- [Information provided]
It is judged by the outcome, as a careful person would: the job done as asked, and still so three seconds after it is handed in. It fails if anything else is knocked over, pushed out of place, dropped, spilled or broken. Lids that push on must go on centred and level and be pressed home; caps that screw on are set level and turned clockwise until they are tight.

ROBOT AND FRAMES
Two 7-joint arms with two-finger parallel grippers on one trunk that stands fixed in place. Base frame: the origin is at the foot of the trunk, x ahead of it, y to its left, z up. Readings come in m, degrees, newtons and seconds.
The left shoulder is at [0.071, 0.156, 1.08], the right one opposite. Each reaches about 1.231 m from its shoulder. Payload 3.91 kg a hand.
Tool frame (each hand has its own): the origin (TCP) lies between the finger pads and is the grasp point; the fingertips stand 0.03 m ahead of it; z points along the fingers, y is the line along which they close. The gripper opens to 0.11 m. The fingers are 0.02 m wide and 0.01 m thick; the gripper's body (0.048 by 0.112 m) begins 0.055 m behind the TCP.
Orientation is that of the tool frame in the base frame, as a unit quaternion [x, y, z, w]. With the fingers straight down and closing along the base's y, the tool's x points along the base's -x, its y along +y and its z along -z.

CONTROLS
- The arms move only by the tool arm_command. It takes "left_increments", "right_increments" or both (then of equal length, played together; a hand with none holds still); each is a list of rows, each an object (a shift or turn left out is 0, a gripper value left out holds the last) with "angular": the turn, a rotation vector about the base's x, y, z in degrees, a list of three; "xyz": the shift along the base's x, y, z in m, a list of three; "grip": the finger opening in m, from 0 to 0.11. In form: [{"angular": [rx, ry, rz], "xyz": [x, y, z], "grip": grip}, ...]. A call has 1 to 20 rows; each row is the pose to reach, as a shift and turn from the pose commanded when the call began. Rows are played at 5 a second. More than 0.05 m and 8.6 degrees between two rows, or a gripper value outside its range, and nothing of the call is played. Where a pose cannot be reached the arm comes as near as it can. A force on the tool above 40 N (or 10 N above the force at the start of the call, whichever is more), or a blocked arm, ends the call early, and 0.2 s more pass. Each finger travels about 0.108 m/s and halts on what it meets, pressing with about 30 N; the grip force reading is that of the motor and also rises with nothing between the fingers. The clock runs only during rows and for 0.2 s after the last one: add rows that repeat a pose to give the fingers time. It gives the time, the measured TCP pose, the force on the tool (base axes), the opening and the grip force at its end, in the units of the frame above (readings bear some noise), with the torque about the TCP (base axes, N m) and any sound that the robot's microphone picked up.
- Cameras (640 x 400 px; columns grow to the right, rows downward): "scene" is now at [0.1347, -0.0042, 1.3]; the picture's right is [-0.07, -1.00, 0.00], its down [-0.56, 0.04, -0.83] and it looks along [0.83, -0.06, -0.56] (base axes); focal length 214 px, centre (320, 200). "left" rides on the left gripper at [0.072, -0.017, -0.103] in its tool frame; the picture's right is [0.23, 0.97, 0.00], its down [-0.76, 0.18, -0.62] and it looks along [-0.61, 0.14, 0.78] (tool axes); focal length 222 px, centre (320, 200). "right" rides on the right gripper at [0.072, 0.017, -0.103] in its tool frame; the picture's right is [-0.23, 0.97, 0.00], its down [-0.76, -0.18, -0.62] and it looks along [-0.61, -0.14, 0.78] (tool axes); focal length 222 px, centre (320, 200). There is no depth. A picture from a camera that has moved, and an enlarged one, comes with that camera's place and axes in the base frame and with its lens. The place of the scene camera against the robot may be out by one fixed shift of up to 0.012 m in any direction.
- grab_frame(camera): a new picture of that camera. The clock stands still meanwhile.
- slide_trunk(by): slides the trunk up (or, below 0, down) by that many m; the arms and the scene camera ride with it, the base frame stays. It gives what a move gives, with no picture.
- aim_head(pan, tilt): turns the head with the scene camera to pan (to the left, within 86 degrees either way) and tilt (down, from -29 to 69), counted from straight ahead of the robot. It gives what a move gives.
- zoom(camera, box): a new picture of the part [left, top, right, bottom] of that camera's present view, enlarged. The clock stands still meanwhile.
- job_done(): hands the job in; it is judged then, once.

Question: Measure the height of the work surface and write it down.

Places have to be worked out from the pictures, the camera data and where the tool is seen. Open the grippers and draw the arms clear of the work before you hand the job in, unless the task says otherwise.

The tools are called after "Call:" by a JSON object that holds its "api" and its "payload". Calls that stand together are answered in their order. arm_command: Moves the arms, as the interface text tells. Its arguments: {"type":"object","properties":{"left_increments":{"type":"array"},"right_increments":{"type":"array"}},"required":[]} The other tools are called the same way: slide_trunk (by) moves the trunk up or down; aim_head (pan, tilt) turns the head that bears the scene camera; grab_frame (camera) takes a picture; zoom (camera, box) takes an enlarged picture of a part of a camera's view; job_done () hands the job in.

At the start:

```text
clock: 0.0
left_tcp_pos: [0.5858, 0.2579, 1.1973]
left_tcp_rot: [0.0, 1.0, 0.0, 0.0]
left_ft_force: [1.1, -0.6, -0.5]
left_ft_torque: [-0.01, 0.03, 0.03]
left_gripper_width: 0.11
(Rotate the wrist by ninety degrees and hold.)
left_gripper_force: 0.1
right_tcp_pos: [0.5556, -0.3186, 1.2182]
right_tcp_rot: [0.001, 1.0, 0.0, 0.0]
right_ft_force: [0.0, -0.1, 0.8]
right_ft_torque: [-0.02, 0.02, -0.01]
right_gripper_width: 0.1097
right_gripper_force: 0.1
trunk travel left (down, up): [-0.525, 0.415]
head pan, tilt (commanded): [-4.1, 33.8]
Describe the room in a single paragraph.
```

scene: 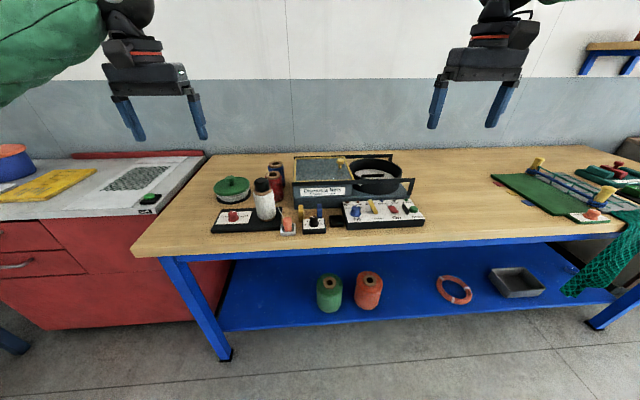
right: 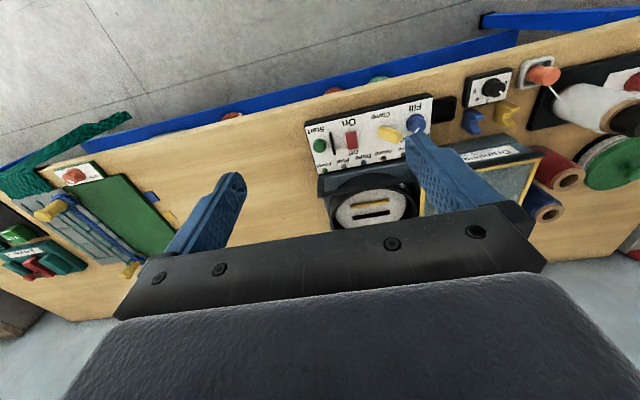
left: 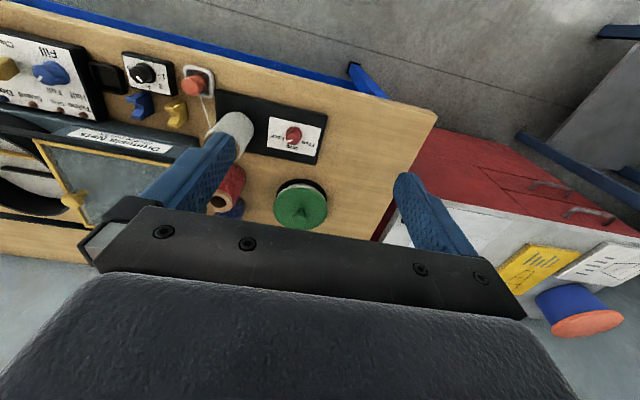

- [What you should do]
Leave out the pictures and give the listing above again exactly. Put each line that is not blank into a JSON list as a string.

- [Solution to this problem]
[
  "It is judged by the outcome, as a careful person would: the job done as asked, and still so three seconds after it is handed in. It fails if anything else is knocked over, pushed out of place, dropped, spilled or broken. Lids that push on must go on centred and level and be pressed home; caps that screw on are set level and turned clockwise until they are tight.",
  "ROBOT AND FRAMES",
  "Two 7-joint arms with two-finger parallel grippers on one trunk that stands fixed in place. Base frame: the origin is at the foot of the trunk, x ahead of it, y to its left, z up. Readings come in m, degrees, newtons and seconds.",
  "The left shoulder is at [0.071, 0.156, 1.08], the right one opposite. Each reaches about 1.231 m from its shoulder. Payload 3.91 kg a hand.",
  "Tool frame (each hand has its own): the origin (TCP) lies between the finger pads and is the grasp point; the fingertips stand 0.03 m ahead of it; z points along the fingers, y is the line along which they close. The gripper opens to 0.11 m. The fingers are 0.02 m wide and 0.01 m thick; the gripper's body (0.048 by 0.112 m) begins 0.055 m behind the TCP.",
  "Orientation is that of the tool frame in the base frame, as a unit quaternion [x, y, z, w]. With the fingers straight down and closing along the base's y, the tool's x points along the base's -x, its y along +y and its z along -z.",
  "CONTROLS",
  "- The arms move only by the tool arm_command. It takes \"left_increments\", \"right_increments\" or both (then of equal length, played together; a hand with none holds still); each is a list of rows, each an object (a shift or turn left out is 0, a gripper value left out holds the last) with \"angular\": the turn, a rotation vector about the base's x, y, z in degrees, a list of three; \"xyz\": the shift along the base's x, y, z in m, a list of three; \"grip\": the finger opening in m, from 0 to 0.11. In form: [{\"angular\": [rx, ry, rz], \"xyz\": [x, y, z], \"grip\": grip}, ...]. A call has 1 to 20 rows; each row is the pose to reach, as a shift and turn from the pose commanded when the call began. Rows are played at 5 a second. More than 0.05 m and 8.6 degrees between two rows, or a gripper value outside its range, and nothing of the call is played. Where a pose cannot be reached the arm comes as near as it can. A force on the tool above 40 N (or 10 N above the force at the start of the call, whichever is more), or a blocked arm, ends the call early, and 0.2 s more pass. Each finger travels about 0.108 m/s and halts on what it meets, pressing with about 30 N; the grip force reading is that of the motor and also rises with nothing between the fingers. The clock runs only during rows and for 0.2 s after the last one: add rows that repeat a pose to give the fingers time. It gives the time, the measured TCP pose, the force on the tool (base axes), the opening and the grip force at its end, in the units of the frame above (readings bear some noise), with the torque about the TCP (base axes, N m) and any sound that the robot's microphone picked up.",
  "- Cameras (640 x 400 px; columns grow to the right, rows downward): \"scene\" is now at [0.1347, -0.0042, 1.3]; the picture's right is [-0.07, -1.00, 0.00], its down [-0.56, 0.04, -0.83] and it looks along [0.83, -0.06, -0.56] (base axes); focal length 214 px, centre (320, 200). \"left\" rides on the left gripper at [0.072, -0.017, -0.103] in its tool frame; the picture's right is [0.23, 0.97, 0.00], its down [-0.76, 0.18, -0.62] and it looks along [-0.61, 0.14, 0.78] (tool axes); focal length 222 px, centre (320, 200). \"right\" rides on the right gripper at [0.072, 0.017, -0.103] in its tool frame; the picture's right is [-0.23, 0.97, 0.00], its down [-0.76, -0.18, -0.62] and it looks along [-0.61, -0.14, 0.78] (tool axes); focal length 222 px, centre (320, 200). There is no depth. A picture from a camera that has moved, and an enlarged one, comes with that camera's place and axes in the base frame and with its lens. The place of the scene camera against the robot may be out by one fixed shift of up to 0.012 m in any direction.",
  "- grab_frame(camera): a new picture of that camera. The clock stands still meanwhile.",
  "- slide_trunk(by): slides the trunk up (or, below 0, down) by that many m; the arms and the scene camera ride with it, the base frame stays. It gives what a move gives, with no picture.",
  "- aim_head(pan, tilt): turns the head with the scene camera to pan (to the left, within 86 degrees either way) and tilt (down, from -29 to 69), counted from straight ahead of the robot. It gives what a move gives.",
  "- zoom(camera, box): a new picture of the part [left, top, right, bottom] of that camera's present view, enlarged. The clock stands still meanwhile.",
  "- job_done(): hands the job in; it is judged then, once.",
  "Question: Measure the height of the work surface and write it down.",
  "Places have to be worked out from the pictures, the camera data and where the tool is seen. Open the grippers and draw the arms clear of the work before you hand the job in, unless the task says otherwise.",
  "The tools are called after \"Call:\" by a JSON object that holds its \"api\" and its \"payload\". Calls that stand together are answered in their order. arm_command: Moves the arms, as the interface text tells. Its arguments: {\"type\":\"object\",\"properties\":{\"left_increments\":{\"type\":\"array\"},\"right_increments\":{\"type\":\"array\"}},\"required\":[]} The other tools are called the same way: slide_trunk (by) moves the trunk up or down; aim_head (pan, tilt) turns the head that bears the scene camera; grab_frame (camera) takes a picture; zoom (camera, box) takes an enlarged picture of a part of a camera's view; job_done () hands the job in.",
  "At the start:",
  "```text",
  "clock: 0.0",
  "left_tcp_pos: [0.5858, 0.2579, 1.1973]",
  "left_tcp_rot: [0.0, 1.0, 0.0, 0.0]",
  "left_ft_force: [1.1, -0.6, -0.5]",
  "left_ft_torque: [-0.01, 0.03, 0.03]",
  "left_gripper_width: 0.11",
  "(Rotate the wrist by ninety degrees and hold.)",
  "left_gripper_force: 0.1",
  "right_tcp_pos: [0.5556, -0.3186, 1.2182]",
  "right_tcp_rot: [0.001, 1.0, 0.0, 0.0]",
  "right_ft_force: [0.0, -0.1, 0.8]",
  "right_ft_torque: [-0.02, 0.02, -0.01]",
  "right_gripper_width: 0.1097",
  "right_gripper_force: 0.1",
  "trunk travel left (down, up): [-0.525, 0.415]",
  "head pan, tilt (commanded): [-4.1, 33.8]",
  "Describe the room in a single paragraph.",
  "```",
  "scene: ",
  "right: ",
  "left: "
]